>> Begin DATA BLOCK

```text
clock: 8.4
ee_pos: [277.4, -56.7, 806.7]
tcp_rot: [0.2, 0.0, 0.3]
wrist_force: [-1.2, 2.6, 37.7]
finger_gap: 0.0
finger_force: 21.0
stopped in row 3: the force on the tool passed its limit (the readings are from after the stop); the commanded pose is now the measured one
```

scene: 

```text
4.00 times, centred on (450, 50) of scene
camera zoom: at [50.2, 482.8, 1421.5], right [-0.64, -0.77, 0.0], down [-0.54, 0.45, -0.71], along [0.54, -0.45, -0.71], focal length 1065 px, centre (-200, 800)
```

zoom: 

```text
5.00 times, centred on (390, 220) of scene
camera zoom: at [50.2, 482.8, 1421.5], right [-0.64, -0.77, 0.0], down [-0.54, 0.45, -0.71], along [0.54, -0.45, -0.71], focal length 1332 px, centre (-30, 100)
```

>> End DATA BLOCK

* **TASK DIRECTIONS**: Quote the data above in full, changing nothing.

* **THE ANSWER**:
```text
clock: 8.4
ee_pos: [277.4, -56.7, 806.7]
tcp_rot: [0.2, 0.0, 0.3]
wrist_force: [-1.2, 2.6, 37.7]
finger_gap: 0.0
finger_force: 21.0
stopped in row 3: the force on the tool passed its limit (the readings are from after the stop); the commanded pose is now the measured one
```

scene: 

```text
4.00 times, centred on (450, 50) of scene
camera zoom: at [50.2, 482.8, 1421.5], right [-0.64, -0.77, 0.0], down [-0.54, 0.45, -0.71], along [0.54, -0.45, -0.71], focal length 1065 px, centre (-200, 800)
```

zoom: 

```text
5.00 times, centred on (390, 220) of scene
camera zoom: at [50.2, 482.8, 1421.5], right [-0.64, -0.77, 0.0], down [-0.54, 0.45, -0.71], along [0.54, -0.45, -0.71], focal length 1332 px, centre (-30, 100)
```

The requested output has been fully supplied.